Information provided:
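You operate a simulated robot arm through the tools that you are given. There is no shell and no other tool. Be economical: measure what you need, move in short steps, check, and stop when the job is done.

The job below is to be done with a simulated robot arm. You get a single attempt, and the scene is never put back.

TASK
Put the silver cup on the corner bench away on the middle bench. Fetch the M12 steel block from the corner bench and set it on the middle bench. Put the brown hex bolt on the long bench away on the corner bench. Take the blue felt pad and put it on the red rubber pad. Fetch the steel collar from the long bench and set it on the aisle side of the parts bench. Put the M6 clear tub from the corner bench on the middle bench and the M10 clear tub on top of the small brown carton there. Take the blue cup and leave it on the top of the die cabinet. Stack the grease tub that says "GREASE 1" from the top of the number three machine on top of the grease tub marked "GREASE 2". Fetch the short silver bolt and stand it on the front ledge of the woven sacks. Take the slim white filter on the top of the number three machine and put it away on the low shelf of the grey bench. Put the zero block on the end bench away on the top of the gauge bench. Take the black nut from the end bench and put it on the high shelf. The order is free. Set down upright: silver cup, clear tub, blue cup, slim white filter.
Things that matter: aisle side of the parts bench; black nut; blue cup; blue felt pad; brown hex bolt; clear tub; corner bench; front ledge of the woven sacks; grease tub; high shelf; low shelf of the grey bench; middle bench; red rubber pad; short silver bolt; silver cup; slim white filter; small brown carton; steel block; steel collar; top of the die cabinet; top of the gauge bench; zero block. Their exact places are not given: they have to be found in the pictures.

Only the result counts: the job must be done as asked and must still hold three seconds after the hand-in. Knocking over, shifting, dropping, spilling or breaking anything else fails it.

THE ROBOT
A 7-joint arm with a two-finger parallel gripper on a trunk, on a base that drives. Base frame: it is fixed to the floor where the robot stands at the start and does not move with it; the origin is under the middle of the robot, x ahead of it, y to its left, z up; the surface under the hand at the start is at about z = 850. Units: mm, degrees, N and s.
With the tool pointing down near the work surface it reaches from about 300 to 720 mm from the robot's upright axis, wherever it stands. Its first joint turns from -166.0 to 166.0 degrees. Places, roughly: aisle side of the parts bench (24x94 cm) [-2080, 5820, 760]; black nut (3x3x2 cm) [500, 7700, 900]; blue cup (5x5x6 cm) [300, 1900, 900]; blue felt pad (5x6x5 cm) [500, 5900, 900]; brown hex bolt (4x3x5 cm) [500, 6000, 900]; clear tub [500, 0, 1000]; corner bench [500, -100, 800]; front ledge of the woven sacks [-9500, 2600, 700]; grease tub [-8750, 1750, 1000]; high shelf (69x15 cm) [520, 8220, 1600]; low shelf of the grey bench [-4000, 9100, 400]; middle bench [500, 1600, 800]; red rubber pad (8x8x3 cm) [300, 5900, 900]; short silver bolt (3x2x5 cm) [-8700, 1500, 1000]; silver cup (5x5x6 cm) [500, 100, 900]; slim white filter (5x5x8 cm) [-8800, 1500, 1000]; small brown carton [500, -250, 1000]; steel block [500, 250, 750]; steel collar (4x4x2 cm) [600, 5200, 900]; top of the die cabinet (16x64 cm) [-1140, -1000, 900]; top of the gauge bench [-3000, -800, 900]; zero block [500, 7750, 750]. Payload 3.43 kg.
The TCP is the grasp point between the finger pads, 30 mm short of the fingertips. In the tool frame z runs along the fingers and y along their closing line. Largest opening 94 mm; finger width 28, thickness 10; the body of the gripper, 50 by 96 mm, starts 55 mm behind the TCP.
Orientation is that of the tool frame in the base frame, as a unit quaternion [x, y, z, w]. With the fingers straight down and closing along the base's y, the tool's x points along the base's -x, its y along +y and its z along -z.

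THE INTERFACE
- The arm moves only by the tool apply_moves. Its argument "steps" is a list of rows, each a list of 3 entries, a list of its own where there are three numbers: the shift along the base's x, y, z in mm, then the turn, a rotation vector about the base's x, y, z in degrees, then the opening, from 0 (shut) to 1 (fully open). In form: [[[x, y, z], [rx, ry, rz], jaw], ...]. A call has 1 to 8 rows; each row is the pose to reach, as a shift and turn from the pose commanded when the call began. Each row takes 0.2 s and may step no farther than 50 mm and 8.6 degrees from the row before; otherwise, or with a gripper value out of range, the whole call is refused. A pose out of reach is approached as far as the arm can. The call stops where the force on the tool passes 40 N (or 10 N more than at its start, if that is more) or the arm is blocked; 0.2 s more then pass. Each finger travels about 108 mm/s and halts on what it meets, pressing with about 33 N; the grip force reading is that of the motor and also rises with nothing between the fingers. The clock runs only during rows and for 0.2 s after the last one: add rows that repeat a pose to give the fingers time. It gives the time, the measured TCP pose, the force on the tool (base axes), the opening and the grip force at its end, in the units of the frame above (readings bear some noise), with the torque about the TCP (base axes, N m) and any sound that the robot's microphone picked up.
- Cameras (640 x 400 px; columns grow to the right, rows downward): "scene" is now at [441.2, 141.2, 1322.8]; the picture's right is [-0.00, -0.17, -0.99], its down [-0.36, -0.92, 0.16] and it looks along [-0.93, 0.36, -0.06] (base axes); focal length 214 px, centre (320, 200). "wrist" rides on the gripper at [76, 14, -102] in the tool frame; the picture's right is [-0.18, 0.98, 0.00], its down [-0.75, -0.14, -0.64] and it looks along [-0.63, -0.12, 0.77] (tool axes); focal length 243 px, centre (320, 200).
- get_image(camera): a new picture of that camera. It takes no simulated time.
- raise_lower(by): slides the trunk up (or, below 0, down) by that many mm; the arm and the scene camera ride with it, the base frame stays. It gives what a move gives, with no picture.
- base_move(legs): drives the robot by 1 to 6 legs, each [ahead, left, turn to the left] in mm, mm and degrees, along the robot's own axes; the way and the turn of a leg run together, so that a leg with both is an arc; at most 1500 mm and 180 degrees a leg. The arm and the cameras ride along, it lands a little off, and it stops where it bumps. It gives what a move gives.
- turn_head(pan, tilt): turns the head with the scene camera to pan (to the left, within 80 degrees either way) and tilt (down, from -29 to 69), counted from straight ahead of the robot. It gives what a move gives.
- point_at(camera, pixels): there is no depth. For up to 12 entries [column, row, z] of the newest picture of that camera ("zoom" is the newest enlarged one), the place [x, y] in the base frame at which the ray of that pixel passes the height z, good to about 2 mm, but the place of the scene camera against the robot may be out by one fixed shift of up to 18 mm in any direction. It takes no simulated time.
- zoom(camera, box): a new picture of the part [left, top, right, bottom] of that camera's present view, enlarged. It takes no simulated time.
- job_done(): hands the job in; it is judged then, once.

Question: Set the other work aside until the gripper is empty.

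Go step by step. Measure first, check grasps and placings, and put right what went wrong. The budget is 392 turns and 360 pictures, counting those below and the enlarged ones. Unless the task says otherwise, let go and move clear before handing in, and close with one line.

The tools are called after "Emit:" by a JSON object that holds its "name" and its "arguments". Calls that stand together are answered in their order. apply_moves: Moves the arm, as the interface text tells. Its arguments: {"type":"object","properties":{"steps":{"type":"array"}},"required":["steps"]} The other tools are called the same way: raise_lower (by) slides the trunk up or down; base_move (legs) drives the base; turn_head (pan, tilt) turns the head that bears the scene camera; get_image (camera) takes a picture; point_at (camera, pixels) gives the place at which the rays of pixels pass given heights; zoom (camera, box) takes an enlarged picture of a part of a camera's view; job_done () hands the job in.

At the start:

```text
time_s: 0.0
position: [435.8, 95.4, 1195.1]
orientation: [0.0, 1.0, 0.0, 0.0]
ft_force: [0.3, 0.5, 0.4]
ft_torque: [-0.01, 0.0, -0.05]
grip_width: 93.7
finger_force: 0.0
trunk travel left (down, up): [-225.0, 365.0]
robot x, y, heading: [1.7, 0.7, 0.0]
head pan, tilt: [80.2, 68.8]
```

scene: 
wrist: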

Problem to solve: Print again each line of the listing above, exactly as it appears. Put each line that is not blank into a JSON list as a string.

Final answer:
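[
  "You operate a simulated robot arm through the tools that you are given. There is no shell and no other tool. Be economical: measure what you need, move in short steps, check, and stop when the job is done.",
  "The job below is to be done with a simulated robot arm. You get a single attempt, and the scene is never put back.",
  "TASK",
  "Put the silver cup on the corner bench away on the middle bench. Fetch the M12 steel block from the corner bench and set it on the middle bench. Put the brown hex bolt on the long bench away on the corner bench. Take the blue felt pad and put it on the red rubber pad. Fetch the steel collar from the long bench and set it on the aisle side of the parts bench. Put the M6 clear tub from the corner bench on the middle bench and the M10 clear tub on top of the small brown carton there. Take the blue cup and leave it on the top of the die cabinet. Stack the grease tub that says \"GREASE 1\" from the top of the number three machine on top of the grease tub marked \"GREASE 2\". Fetch the short silver bolt and stand it on the front ledge of the woven sacks. Take the slim white filter on the top of the number three machine and put it away on the low shelf of the grey bench. Put the zero block on the end bench away on the top of the gauge bench. Take the black nut from the end bench and put it on the high shelf. The order is free. Set down upright: silver cup, clear tub, blue cup, slim white filter.",
  "Things that matter: aisle side of the parts bench; black nut; blue cup; blue felt pad; brown hex bolt; clear tub; corner bench; front ledge of the woven sacks; grease tub; high shelf; low shelf of the grey bench; middle bench; red rubber pad; short silver bolt; silver cup; slim white filter; small brown carton; steel block; steel collar; top of the die cabinet; top of the gauge bench; zero block. Their exact places are not given: they have to be found in the pictures.",
  "Only the result counts: the job must be done as asked and must still hold three seconds after the hand-in. Knocking over, shifting, dropping, spilling or breaking anything else fails it.",
  "THE ROBOT",
  "A 7-joint arm with a two-finger parallel gripper on a trunk, on a base that drives. Base frame: it is fixed to the floor where the robot stands at the start and does not move with it; the origin is under the middle of the robot, x ahead of it, y to its left, z up; the surface under the hand at the start is at about z = 850. Units: mm, degrees, N and s.",
  "With the tool pointing down near the work surface it reaches from about 300 to 720 mm from the robot's upright axis, wherever it stands. Its first joint turns from -166.0 to 166.0 degrees. Places, roughly: aisle side of the parts bench (24x94 cm) [-2080, 5820, 760]; black nut (3x3x2 cm) [500, 7700, 900]; blue cup (5x5x6 cm) [300, 1900, 900]; blue felt pad (5x6x5 cm) [500, 5900, 900]; brown hex bolt (4x3x5 cm) [500, 6000, 900]; clear tub [500, 0, 1000]; corner bench [500, -100, 800]; front ledge of the woven sacks [-9500, 2600, 700]; grease tub [-8750, 1750, 1000]; high shelf (69x15 cm) [520, 8220, 1600]; low shelf of the grey bench [-4000, 9100, 400]; middle bench [500, 1600, 800]; red rubber pad (8x8x3 cm) [300, 5900, 900]; short silver bolt (3x2x5 cm) [-8700, 1500, 1000]; silver cup (5x5x6 cm) [500, 100, 900]; slim white filter (5x5x8 cm) [-8800, 1500, 1000]; small brown carton [500, -250, 1000]; steel block [500, 250, 750]; steel collar (4x4x2 cm) [600, 5200, 900]; top of the die cabinet (16x64 cm) [-1140, -1000, 900]; top of the gauge bench [-3000, -800, 900]; zero block [500, 7750, 750]. Payload 3.43 kg.",
  "The TCP is the grasp point between the finger pads, 30 mm short of the fingertips. In the tool frame z runs along the fingers and y along their closing line. Largest opening 94 mm; finger width 28, thickness 10; the body of the gripper, 50 by 96 mm, starts 55 mm behind the TCP.",
  "Orientation is that of the tool frame in the base frame, as a unit quaternion [x, y, z, w]. With the fingers straight down and closing along the base's y, the tool's x points along the base's -x, its y along +y and its z along -z.",
  "THE INTERFACE",
  "- The arm moves only by the tool apply_moves. Its argument \"steps\" is a list of rows, each a list of 3 entries, a list of its own where there are three numbers: the shift along the base's x, y, z in mm, then the turn, a rotation vector about the base's x, y, z in degrees, then the opening, from 0 (shut) to 1 (fully open). In form: [[[x, y, z], [rx, ry, rz], jaw], ...]. A call has 1 to 8 rows; each row is the pose to reach, as a shift and turn from the pose commanded when the call began. Each row takes 0.2 s and may step no farther than 50 mm and 8.6 degrees from the row before; otherwise, or with a gripper value out of range, the whole call is refused. A pose out of reach is approached as far as the arm can. The call stops where the force on the tool passes 40 N (or 10 N more than at its start, if that is more) or the arm is blocked; 0.2 s more then pass. Each finger travels about 108 mm/s and halts on what it meets, pressing with about 33 N; the grip force reading is that of the motor and also rises with nothing between the fingers. The clock runs only during rows and for 0.2 s after the last one: add rows that repeat a pose to give the fingers time. It gives the time, the measured TCP pose, the force on the tool (base axes), the opening and the grip force at its end, in the units of the frame above (readings bear some noise), with the torque about the TCP (base axes, N m) and any sound that the robot's microphone picked up.",
  "- Cameras (640 x 400 px; columns grow to the right, rows downward): \"scene\" is now at [441.2, 141.2, 1322.8]; the picture's right is [-0.00, -0.17, -0.99], its down [-0.36, -0.92, 0.16] and it looks along [-0.93, 0.36, -0.06] (base axes); focal length 214 px, centre (320, 200). \"wrist\" rides on the gripper at [76, 14, -102] in the tool frame; the picture's right is [-0.18, 0.98, 0.00], its down [-0.75, -0.14, -0.64] and it looks along [-0.63, -0.12, 0.77] (tool axes); focal length 243 px, centre (320, 200).",
  "- get_image(camera): a new picture of that camera. It takes no simulated time.",
  "- raise_lower(by): slides the trunk up (or, below 0, down) by that many mm; the arm and the scene camera ride with it, the base frame stays. It gives what a move gives, with no picture.",
  "- base_move(legs): drives the robot by 1 to 6 legs, each [ahead, left, turn to the left] in mm, mm and degrees, along the robot's own axes; the way and the turn of a leg run together, so that a leg with both is an arc; at most 1500 mm and 180 degrees a leg. The arm and the cameras ride along, it lands a little off, and it stops where it bumps. It gives what a move gives.",
  "- turn_head(pan, tilt): turns the head with the scene camera to pan (to the left, within 80 degrees either way) and tilt (down, from -29 to 69), counted from straight ahead of the robot. It gives what a move gives.",
  "- point_at(camera, pixels): there is no depth. For up to 12 entries [column, row, z] of the newest picture of that camera (\"zoom\" is the newest enlarged one), the place [x, y] in the base frame at which the ray of that pixel passes the height z, good to about 2 mm, but the place of the scene camera against the robot may be out by one fixed shift of up to 18 mm in any direction. It takes no simulated time.",
  "- zoom(camera, box): a new picture of the part [left, top, right, bottom] of that camera's present view, enlarged. It takes no simulated time.",
  "- job_done(): hands the job in; it is judged then, once.",
  "Question: Set the other work aside until the gripper is empty.",
  "Go step by step. Measure first, check grasps and placings, and put right what went wrong. The budget is 392 turns and 360 pictures, counting those below and the enlarged ones. Unless the task says otherwise, let go and move clear before handing in, and close with one line.",
  "The tools are called after \"Emit:\" by a JSON object that holds its \"name\" and its \"arguments\". Calls that stand together are answered in their order. apply_moves: Moves the arm, as the interface text tells. Its arguments: {\"type\":\"object\",\"properties\":{\"steps\":{\"type\":\"array\"}},\"required\":[\"steps\"]} The other tools are called the same way: raise_lower (by) slides the trunk up or down; base_move (legs) drives the base; turn_head (pan, tilt) turns the head that bears the scene camera; get_image (camera) takes a picture; point_at (camera, pixels) gives the place at which the rays of pixels pass given heights; zoom (camera, box) takes an enlarged picture of a part of a camera's view; job_done () hands the job in.",
  "At the start:",
  "```text",
  "time_s: 0.0",
  "position: [435.8, 95.4, 1195.1]",
  "orientation: [0.0, 1.0, 0.0, 0.0]",
  "ft_force: [0.3, 0.5, 0.4]",
  "ft_torque: [-0.01, 0.0, -0.05]",
  "grip_width: 93.7",
  "finger_force: 0.0",
  "trunk travel left (down, up): [-225.0, 365.0]",
  "robot x, y, heading: [1.7, 0.7, 0.0]",
  "head pan, tilt: [80.2, 68.8]",
  "```",
  "scene: ",
  "wrist:"
]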